State only the count of lines in the listing below that hold "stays".

**Sessions with a simulated robot**
* Start *
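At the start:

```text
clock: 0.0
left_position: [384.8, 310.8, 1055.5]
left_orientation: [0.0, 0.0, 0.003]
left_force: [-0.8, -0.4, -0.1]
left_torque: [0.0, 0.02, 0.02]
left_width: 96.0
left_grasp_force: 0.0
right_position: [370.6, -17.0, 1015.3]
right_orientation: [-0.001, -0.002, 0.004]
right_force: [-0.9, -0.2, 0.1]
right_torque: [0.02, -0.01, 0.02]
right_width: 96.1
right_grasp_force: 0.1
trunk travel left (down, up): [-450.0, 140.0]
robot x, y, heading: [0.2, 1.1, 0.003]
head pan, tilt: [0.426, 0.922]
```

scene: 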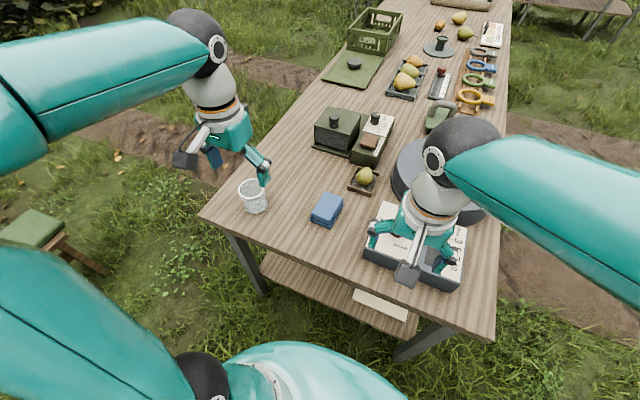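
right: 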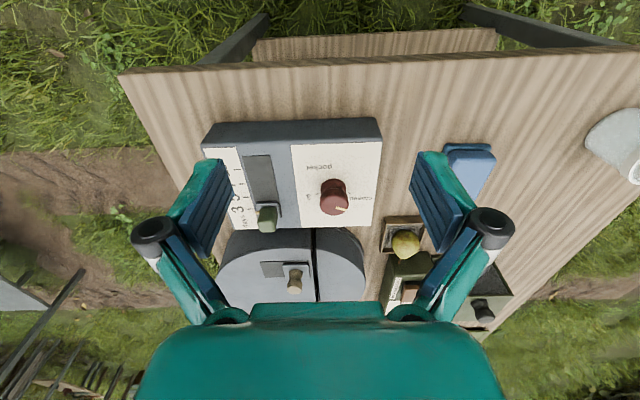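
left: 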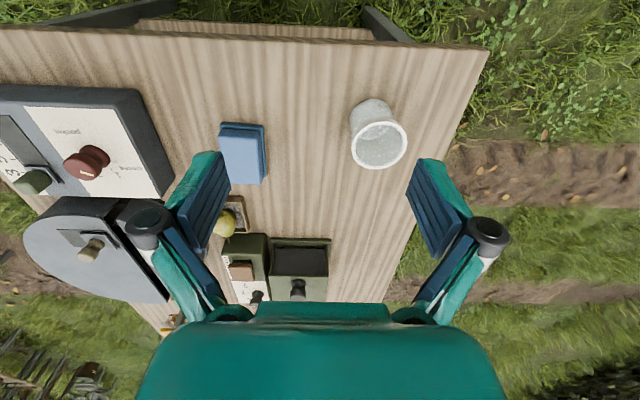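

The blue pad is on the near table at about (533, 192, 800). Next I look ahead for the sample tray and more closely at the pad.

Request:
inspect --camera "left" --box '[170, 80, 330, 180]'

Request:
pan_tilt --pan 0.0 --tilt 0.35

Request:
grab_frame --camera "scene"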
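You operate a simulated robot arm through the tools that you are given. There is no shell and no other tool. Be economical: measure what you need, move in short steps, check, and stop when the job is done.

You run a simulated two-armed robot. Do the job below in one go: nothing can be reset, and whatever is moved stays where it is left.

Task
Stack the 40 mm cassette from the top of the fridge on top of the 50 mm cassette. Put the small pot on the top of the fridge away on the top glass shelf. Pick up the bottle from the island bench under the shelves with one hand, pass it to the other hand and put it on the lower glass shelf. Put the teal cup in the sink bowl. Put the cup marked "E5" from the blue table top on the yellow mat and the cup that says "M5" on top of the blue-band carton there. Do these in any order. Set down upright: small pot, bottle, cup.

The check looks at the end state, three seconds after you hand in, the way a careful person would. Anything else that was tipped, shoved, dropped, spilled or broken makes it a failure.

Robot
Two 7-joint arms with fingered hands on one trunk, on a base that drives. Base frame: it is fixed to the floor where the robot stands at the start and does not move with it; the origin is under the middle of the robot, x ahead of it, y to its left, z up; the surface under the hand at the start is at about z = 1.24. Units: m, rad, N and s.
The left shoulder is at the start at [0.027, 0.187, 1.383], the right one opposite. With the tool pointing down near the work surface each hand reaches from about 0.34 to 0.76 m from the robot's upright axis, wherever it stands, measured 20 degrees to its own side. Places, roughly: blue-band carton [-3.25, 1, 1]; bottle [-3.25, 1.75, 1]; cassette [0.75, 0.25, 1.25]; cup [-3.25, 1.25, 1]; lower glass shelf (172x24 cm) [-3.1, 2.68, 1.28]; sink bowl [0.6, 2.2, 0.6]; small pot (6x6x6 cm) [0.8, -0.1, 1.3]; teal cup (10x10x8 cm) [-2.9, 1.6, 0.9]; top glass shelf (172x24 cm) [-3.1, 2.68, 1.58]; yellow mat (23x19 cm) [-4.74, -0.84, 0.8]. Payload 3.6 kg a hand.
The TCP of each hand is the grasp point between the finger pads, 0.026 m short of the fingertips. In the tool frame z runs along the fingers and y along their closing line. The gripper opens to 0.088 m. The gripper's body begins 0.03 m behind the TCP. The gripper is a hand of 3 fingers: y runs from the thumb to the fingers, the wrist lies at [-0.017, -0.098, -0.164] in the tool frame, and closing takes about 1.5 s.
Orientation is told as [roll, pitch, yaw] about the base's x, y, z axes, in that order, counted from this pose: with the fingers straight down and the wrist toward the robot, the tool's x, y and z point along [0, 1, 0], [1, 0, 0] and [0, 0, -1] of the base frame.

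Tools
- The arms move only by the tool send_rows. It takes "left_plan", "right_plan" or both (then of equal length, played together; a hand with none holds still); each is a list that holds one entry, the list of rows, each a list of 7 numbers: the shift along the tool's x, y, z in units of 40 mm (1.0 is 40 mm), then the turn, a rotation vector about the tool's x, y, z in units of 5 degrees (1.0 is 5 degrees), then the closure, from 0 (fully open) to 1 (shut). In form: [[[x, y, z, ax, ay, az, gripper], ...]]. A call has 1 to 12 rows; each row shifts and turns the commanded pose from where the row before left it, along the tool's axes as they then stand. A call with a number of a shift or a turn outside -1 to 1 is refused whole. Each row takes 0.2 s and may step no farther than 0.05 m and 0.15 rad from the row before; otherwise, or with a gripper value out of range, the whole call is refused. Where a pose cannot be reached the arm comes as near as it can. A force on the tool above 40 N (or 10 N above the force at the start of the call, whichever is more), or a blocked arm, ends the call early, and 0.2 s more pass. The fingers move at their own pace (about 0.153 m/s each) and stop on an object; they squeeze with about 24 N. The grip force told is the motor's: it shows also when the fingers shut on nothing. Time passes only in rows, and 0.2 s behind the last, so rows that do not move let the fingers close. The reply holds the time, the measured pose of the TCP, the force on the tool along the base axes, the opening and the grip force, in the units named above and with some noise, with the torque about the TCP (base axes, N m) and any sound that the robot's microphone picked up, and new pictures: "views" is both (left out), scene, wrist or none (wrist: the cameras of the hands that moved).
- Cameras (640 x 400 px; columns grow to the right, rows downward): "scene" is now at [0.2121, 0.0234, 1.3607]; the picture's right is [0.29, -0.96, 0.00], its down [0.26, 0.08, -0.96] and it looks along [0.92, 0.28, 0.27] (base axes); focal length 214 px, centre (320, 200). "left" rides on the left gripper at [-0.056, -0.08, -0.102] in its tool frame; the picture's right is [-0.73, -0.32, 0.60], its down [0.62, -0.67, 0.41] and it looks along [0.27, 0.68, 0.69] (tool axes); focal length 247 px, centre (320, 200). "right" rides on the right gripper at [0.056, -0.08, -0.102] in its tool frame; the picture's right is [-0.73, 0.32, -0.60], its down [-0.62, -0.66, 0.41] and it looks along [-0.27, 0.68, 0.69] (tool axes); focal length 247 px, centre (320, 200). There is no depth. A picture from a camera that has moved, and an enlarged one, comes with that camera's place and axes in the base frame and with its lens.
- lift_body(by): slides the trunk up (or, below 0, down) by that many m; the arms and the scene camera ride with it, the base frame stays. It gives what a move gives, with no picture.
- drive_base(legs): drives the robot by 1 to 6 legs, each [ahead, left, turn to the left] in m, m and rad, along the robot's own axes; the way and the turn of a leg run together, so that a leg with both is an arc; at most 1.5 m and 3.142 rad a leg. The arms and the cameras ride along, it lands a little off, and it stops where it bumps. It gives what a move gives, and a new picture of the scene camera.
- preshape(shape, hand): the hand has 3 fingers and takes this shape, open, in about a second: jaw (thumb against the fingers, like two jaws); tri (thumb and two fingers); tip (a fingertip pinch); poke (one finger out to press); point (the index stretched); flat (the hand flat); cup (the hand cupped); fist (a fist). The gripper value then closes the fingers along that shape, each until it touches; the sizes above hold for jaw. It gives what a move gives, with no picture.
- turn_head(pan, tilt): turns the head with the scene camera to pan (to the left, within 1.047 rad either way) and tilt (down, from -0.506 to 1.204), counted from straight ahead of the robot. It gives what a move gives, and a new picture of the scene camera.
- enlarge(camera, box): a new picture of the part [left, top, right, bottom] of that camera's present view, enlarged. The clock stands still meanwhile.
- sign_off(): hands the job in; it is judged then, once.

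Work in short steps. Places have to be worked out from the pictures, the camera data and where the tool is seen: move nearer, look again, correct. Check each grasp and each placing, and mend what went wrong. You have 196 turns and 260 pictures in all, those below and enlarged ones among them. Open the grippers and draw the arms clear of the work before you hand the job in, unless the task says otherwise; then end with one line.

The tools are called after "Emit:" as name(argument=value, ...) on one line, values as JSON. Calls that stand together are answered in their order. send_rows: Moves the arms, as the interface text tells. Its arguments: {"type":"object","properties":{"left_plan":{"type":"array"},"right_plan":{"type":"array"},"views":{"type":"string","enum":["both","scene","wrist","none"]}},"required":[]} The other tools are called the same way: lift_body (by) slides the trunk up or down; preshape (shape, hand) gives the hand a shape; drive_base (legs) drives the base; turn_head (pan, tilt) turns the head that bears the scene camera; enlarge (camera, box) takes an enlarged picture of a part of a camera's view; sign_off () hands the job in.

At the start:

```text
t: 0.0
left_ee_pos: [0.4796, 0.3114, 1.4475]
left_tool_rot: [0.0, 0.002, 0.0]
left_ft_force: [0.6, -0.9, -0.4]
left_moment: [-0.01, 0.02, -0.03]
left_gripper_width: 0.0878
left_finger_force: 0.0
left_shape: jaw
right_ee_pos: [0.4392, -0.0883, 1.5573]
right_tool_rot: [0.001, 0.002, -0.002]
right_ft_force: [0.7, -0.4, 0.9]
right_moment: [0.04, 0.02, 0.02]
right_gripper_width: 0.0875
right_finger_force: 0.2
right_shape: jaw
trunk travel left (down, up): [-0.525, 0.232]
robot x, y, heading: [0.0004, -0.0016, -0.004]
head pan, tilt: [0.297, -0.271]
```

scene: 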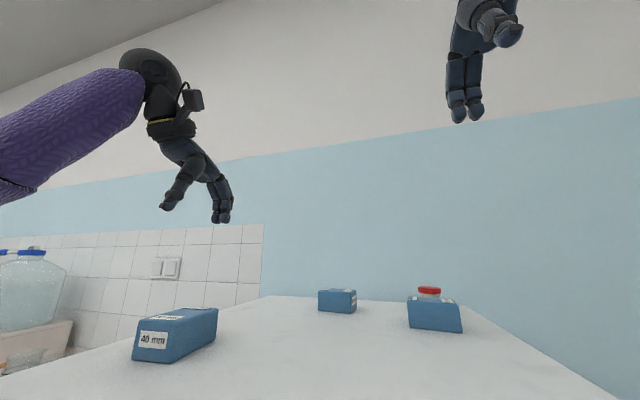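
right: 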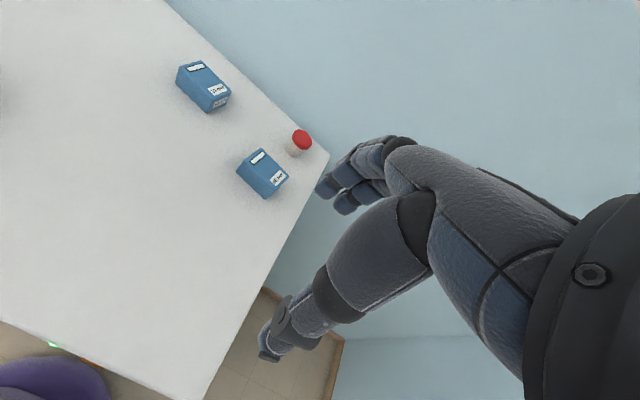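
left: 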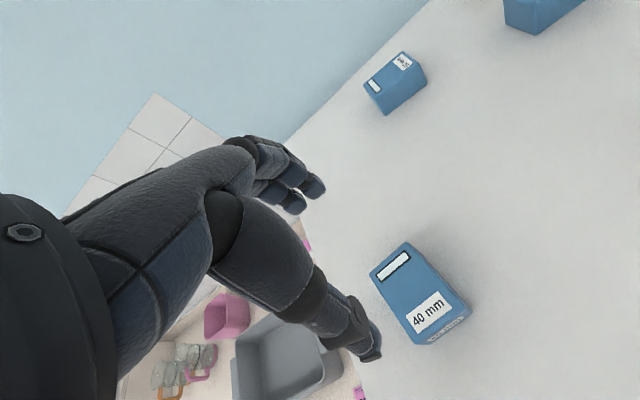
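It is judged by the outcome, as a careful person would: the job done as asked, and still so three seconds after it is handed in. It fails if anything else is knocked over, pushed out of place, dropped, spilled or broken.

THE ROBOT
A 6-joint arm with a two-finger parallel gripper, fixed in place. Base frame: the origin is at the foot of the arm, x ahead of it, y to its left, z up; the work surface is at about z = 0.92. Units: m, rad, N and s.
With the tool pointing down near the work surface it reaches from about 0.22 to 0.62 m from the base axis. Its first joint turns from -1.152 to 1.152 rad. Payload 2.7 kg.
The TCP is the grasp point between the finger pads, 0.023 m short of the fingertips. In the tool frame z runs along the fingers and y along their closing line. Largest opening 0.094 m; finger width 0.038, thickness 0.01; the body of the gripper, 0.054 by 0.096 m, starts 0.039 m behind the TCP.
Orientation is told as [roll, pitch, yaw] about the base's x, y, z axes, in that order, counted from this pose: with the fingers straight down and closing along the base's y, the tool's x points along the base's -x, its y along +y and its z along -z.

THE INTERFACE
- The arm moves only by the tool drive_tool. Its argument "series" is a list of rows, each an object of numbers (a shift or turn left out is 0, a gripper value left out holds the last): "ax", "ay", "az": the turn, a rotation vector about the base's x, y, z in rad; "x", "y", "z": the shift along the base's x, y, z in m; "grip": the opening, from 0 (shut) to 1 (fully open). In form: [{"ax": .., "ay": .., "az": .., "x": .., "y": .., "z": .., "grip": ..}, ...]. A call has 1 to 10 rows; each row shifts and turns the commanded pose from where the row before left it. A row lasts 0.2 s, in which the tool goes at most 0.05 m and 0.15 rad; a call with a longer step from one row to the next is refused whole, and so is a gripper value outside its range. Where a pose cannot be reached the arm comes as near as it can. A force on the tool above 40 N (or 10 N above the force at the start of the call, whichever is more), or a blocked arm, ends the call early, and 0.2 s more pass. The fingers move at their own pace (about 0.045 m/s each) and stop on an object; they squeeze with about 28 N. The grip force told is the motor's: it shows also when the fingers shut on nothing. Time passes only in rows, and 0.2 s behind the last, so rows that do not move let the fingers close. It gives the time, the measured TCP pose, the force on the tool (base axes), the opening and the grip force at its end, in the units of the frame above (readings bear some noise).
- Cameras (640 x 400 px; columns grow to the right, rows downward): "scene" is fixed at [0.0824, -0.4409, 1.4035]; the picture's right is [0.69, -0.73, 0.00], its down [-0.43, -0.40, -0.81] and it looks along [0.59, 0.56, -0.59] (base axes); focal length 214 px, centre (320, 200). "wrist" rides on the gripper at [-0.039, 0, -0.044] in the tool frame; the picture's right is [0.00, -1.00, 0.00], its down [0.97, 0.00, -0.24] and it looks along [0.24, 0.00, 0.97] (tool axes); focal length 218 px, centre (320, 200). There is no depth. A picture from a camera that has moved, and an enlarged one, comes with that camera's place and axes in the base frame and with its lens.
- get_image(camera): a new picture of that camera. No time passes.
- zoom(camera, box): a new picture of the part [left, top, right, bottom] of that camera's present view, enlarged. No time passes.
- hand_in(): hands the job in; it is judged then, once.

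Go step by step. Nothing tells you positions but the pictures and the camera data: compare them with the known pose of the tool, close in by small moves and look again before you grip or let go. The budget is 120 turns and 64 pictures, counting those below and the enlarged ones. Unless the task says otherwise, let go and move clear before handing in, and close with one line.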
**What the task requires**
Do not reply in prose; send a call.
* End *
**Solution to the exercise**
2